Возвращаясь к сказанному, утверждение того, что Петербург графичен, не бессмысленно – в том случае, если понимать, что графичность растворена в самой атмосфере города. Серое небо, прорезанное контурами башен и куполов, тягучие однотонные воды, покрытые рябью, стены дворцов, декор которых выглядит нанесенным на плоскость рисунком, сентябрьские и мартовские сумерки, очерчивающие образ города с помощью различных градаций темного, – все заставляет воспринимать и описывать город в терминах, подходящих для графики больше, чем для живописи. Атмосфера города физически приводит к графичности сознания. Выразительность здесь ценится больше образности, сдержанности и стильности отдается предпочтение перед щедрой переизбыточностью, а придуманность, в отличие от прочувствованности, кажется более уместной. Импрессионистического Петербурга как-то не существует, и лишь только упоительное описание вечернего Невского, созданное Гоголем, может считаться таковым. Но Гоголь на то и Гоголь, чтобы быть уникальным. Графичность также понятие весьма широкое. Графикой, например, считается и рисунок, но графичность Петербурга как раз с рисунком (как его понимали итальянцы) имеет мало общего. Рисунок – это замысел, набросок идеи, иногда, может быть, более существенный, чем ее окончательное исполнение. Рисунок – это движение, процесс, становление, и потому, по преимуществу, рисунок динамичен. Петербург же изначально закончен, через сто лет после своего рождения, после того как в пушкинской поэме его образ был осознан и уже определен на веки вечные, он предстает в образе Медного всадника, осязаемой тяжестью образа доказывая свою идеологическую застылость, не подразумевающую никакого развития. Нет, графичность Петербурга противоречит идее рисунка, утверждающего живость прежде всего.
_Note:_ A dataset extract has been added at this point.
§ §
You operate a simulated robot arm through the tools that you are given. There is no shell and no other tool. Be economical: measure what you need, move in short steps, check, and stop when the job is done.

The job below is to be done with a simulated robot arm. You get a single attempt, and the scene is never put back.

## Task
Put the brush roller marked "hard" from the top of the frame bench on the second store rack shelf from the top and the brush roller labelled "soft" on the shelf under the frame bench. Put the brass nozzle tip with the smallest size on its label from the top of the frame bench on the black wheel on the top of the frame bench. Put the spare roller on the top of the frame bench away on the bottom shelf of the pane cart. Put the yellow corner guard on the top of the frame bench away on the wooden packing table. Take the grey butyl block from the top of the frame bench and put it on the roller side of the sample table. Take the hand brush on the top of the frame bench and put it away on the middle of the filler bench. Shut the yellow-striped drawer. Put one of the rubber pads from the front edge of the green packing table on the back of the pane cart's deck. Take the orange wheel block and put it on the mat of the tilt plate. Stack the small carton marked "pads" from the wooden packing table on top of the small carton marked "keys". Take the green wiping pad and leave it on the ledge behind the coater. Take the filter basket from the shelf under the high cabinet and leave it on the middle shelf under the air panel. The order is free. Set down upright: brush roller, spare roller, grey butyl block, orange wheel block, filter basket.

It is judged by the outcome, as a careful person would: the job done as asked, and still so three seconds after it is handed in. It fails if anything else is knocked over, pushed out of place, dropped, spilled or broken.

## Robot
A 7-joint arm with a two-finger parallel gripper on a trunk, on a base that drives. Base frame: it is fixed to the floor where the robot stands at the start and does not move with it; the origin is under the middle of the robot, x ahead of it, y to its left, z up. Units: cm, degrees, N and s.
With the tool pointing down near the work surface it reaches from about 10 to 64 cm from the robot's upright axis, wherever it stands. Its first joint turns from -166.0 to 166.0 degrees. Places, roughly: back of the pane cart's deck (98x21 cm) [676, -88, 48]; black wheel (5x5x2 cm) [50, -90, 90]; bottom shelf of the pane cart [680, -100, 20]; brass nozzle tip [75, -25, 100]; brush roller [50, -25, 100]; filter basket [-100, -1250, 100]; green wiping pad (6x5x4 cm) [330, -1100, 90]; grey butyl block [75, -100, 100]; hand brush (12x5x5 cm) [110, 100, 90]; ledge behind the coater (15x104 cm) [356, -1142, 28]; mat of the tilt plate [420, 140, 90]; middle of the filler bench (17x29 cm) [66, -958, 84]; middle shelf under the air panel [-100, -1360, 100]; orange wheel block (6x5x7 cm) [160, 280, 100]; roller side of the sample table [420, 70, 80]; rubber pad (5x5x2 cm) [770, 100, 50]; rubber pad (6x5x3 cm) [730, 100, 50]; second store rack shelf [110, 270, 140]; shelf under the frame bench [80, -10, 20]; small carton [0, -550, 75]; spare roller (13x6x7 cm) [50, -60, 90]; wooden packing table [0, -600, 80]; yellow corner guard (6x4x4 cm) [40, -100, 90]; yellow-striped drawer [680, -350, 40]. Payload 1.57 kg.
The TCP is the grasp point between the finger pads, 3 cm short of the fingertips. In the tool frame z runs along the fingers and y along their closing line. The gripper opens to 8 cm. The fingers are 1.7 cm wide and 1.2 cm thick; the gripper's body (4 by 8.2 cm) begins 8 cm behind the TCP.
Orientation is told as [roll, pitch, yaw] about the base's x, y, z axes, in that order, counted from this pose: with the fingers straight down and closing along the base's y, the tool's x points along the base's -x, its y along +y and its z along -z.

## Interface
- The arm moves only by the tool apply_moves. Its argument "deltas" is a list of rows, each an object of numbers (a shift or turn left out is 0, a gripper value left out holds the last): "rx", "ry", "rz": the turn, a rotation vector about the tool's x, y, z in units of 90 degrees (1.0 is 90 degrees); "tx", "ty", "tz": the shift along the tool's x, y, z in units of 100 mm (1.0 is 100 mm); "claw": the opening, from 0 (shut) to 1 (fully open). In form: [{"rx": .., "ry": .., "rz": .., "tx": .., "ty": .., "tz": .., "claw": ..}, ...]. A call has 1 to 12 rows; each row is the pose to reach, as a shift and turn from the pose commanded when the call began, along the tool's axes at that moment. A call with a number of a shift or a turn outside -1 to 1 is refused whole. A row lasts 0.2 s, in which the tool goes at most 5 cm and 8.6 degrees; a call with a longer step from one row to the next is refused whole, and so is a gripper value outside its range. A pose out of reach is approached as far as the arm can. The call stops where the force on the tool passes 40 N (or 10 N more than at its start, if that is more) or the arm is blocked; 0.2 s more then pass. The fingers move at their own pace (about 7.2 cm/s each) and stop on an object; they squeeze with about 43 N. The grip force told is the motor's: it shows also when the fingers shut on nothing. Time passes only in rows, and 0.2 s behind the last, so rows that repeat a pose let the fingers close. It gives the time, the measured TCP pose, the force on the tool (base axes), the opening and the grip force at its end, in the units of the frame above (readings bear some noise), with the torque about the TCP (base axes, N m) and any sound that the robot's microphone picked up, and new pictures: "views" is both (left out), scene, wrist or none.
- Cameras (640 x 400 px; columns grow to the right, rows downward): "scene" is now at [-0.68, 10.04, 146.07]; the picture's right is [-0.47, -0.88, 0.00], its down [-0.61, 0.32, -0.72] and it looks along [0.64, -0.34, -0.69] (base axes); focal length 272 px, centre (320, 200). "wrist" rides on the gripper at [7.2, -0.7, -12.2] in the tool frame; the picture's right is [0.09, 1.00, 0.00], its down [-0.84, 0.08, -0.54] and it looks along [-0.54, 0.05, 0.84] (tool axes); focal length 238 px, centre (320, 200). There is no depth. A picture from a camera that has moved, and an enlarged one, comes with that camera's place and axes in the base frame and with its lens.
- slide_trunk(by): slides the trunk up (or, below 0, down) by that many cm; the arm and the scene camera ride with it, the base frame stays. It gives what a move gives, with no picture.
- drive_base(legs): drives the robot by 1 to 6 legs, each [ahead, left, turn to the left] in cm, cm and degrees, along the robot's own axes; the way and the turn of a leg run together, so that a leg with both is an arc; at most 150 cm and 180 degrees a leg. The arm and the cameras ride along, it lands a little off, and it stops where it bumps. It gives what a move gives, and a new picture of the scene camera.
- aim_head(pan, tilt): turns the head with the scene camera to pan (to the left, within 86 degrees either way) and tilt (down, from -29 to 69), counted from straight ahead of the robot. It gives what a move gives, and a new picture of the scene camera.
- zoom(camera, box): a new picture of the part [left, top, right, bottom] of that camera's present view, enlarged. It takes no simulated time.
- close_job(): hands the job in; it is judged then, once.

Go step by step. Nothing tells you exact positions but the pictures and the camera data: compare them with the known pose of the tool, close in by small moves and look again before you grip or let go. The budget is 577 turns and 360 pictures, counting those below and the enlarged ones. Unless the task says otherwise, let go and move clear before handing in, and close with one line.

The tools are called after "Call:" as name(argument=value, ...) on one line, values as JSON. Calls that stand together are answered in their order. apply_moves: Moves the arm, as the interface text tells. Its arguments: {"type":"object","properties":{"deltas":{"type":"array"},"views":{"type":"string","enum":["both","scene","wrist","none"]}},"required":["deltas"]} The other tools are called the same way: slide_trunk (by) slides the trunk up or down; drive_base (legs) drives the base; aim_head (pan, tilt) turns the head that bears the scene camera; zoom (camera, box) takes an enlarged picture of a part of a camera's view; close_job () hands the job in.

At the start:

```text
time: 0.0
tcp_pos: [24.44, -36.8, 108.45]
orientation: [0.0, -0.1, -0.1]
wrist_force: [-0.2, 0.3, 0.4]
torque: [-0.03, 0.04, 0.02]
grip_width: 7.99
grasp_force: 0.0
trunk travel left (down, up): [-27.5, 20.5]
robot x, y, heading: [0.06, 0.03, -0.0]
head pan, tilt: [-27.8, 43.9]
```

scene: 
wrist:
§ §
Косые линии дождя, расчерчивающие однотонную серость неба, сероватые переливы воздуха на ноябрьской монолитности водяной глади, поверхность льда, усеянная штрихами человеческих фигур между Зимним и Петропавловкой, силуэт голых ветвей на фоне блеклых стен и чугунных оград напоминают о специфическом роде искусства графики – о старой резцовой гравюре. Порывы ветра, подталкивающие вас в спину на невской набережной или мешающие перейти необъятную плоскость Дворцовой площади, сродни усилиям мускулов резчика, выводящего линию на листе металла. Ветер становится той интенцией, что приводит к возникновению резких и острых ракурсов города, а он, сконцентрировавшись, заостряется и утоньшается, превратив свою первоначально хаотичную мощь в линеарную оформленность. Хруст льдинок под ногами, в марте и декабре покрывающих оледенелые тротуары, рождает ощущение ломкости и хрупкости, что сродни сочетанию металла и бумаги, из которых рождается гравюра. Косые линии дождей, висящие в воздухе и разбиваемые ветром, дождей мелких и рассыпчатых, напоминают штриховку, и именно из этой штриховки рождается петербургский фон, как из параллельных и дробных ударов резца рождается удивительная тональность старой гравюры, полная монотонной переливчатости. Сам воздух, своей резкостью раздражающий мозг и легкие, именно вырезает образ города в сознании. И, конечно же, потоки серого цвета и света, серое мерцающее солнце, обесцвечивающее остальные цвета, равняющие их в единую гамму бесконечных градаций так, что кажется: и желтый, и белый, и красный, и голубой – все передано лишь одним-единственным цветом, имеющим бесконечное количество оттенков, разнообразных в своем едином однообразии.

Что может рождаться в душах тех, кто оказывается в этом странном пространстве, где острота и резкость подчеркнуты серой монотонностью в обесцвеченном мире металла и бумаги? Вне всяких сомнений это будут видения, и зримость их будет обманчива – как серый свет пасмурного дня, видения души, с трудом пробуждающейся от сладости кошмаров, мучающих ее и днем и ночью. Нет сомнений, что «Меланхолия» Альбрехта Дюрера – истинно петербургское произведение, что свет падающей кометы, льющийся потоком штрихов, – подлинно невское светило, и желание не жить и не чувствовать, что читается в сонной грусти крылатой женщины, – это типичное состояние для Петербурга большей части года. Сама крылатая женщина сходна со скульптурой Невы у Ростральных колонн, и шар у ног ее как будто скатился со спуска Стрелки Васильевского острова. Тяжелое сонное раздумье и отказ от активной деятельности, что выражен в разбросанных у ног Меланхолии инструментах, составляют суть петербургского мышления и состояния.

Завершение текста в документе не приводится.